Specific file types and their contents
Neuron definitions (*.neuro)
Contains one "class:" object (which defines the neuron class) and any number of "prop:" objects (which define neuron properties).
"class:" has the following properties:
- name, longname, description – neuron class name (used in genotypes), friendly name (used in hints), long description (optional)
- code – contains the neuron script source.
- function init() – invoked once for each neuron instance (so that you can e.g. initialize some internal state)
- function go() – called in each simulation step. Should contain the neuron logic (i.e. assign a new output value to Neuro.state)
- prefinputs is the preferred number of inputs of the neuron. −1 means "any number of inputs is OK".
- prefoutput should be 1 if the neuron provides meaningful output value, 0 otherwise.
- preflocation should be 0 if the neuron is not embodied, 1 if it is located on a Part, 2 if it is located on a Joint.
- vhints (visual hints) is a bit-field. Construct the value by adding the following bits:
- 1 = Invisible – don't draw neurons of this class
- 2 = No label – don't draw classname label for this neuron class (below neuron symbol)
- 4 = First Part – draw the neuron at the first part when attached to a joint (default is in the middle)
- 8 = Second Part – draw the neuron at the second part when attached to a joint (default is in the middle)
- 16 = Muscle – use muscle color when drawing this neuron
- 32 = Receptor – use receptor color when drawing this neuron
Experiment definitions (*.expdef)
Contains one "expdef:" object (the experiment definition), any number of "prop:" objects (which define experiment parameters, ExpParams), and any number of "state:" objects (which are internal state items, ExpState).
"expdef:" has the following properties:
- name – experiment title (single line)
- info – experiment description (multiline)
- neurons – specifies which neuron classes will be available in this experiment. If you developed neurons that require a specific experiment definition, you can put these neuron files in a dedicated directory and declare their location using the neurons property.

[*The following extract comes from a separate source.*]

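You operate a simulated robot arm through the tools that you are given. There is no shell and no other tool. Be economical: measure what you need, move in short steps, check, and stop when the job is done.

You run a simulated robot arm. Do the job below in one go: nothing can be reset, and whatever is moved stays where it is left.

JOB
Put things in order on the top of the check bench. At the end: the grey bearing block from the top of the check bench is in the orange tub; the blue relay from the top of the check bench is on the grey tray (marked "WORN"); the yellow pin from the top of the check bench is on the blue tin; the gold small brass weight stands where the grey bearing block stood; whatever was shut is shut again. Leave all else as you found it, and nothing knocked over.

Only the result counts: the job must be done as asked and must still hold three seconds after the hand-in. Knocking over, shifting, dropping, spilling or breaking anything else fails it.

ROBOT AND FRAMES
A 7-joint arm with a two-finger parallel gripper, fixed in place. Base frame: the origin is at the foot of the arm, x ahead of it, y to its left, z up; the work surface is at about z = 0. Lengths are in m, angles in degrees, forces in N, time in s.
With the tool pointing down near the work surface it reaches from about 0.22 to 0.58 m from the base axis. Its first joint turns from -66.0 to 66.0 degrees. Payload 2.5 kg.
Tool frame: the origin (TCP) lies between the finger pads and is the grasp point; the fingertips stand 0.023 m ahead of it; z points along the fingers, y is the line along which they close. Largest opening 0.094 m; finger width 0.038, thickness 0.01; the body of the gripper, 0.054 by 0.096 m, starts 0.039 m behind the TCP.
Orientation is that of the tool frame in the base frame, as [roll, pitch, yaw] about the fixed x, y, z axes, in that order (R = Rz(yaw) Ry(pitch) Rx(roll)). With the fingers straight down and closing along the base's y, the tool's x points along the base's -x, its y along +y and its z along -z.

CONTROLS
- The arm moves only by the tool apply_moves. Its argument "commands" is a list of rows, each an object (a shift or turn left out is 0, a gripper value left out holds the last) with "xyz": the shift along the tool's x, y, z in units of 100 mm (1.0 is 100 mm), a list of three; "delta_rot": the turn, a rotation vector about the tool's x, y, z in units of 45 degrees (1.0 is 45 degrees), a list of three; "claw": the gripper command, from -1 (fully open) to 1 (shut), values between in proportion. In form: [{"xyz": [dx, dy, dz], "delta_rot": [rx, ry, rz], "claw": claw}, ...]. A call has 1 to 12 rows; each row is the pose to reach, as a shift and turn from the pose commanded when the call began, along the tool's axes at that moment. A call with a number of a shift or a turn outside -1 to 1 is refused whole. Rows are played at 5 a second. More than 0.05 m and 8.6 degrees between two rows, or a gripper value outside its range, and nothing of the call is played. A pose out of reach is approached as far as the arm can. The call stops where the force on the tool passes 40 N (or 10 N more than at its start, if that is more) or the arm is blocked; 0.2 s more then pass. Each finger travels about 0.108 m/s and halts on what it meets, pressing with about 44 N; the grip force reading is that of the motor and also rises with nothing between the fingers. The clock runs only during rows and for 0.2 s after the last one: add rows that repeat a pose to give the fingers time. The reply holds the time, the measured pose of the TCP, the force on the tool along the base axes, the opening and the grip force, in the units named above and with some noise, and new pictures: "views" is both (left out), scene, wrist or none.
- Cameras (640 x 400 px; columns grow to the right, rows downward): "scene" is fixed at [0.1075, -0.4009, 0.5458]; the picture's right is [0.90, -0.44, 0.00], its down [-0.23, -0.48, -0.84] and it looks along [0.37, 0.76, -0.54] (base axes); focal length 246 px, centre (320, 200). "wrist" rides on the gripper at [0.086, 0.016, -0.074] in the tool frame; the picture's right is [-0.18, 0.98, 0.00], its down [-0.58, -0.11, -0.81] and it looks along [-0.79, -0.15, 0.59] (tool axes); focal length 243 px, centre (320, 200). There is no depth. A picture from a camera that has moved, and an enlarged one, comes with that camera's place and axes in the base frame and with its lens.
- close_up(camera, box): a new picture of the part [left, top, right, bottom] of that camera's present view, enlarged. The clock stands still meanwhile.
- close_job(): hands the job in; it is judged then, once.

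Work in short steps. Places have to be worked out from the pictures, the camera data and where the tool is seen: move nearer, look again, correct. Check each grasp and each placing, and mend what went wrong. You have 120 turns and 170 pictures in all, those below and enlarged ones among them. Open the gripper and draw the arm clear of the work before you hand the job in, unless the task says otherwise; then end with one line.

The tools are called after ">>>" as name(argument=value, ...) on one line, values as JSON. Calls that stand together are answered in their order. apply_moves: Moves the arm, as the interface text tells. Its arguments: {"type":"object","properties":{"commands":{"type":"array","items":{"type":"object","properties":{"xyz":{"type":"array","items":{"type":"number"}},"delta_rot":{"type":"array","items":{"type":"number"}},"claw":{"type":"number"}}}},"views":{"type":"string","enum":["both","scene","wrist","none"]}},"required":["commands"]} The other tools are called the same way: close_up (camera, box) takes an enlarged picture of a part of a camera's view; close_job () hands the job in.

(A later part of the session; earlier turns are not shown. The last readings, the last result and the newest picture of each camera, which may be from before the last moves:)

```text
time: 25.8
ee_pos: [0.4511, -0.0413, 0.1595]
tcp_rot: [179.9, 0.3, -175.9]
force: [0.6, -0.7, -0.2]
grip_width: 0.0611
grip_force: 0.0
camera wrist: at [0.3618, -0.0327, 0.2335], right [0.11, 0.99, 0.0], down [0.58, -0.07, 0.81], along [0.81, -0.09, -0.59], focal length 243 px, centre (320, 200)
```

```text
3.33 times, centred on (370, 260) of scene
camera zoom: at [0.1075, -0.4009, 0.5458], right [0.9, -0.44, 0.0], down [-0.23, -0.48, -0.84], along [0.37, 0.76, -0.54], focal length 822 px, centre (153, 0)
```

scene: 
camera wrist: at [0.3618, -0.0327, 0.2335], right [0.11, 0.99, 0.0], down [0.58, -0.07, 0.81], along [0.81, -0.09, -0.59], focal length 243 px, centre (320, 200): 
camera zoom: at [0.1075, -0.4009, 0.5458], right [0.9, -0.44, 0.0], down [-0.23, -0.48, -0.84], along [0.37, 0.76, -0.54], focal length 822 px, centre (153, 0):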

This way you avoid cluttering other experiment definitions with these neurons (if they require a specific expdef, they would not work with other expdef's anyway).
Neurons that you want to be available are specified by:- neuron file name (relative to the scripts directory)
- file pattern (as above, but can refer to more files at once by using a single asterisk *)
- a special word std meaning "standard neurons" (i.e. all built-in neurons)
The default setting is "std,*.neuro" which means "use standard neurons and all scripting neurons from *.neuro files". The default setting illustrates how to use a comma to separate two specifications, and how to use a file pattern to specify all file names ending with .neuro. - code – contains the experiment script source.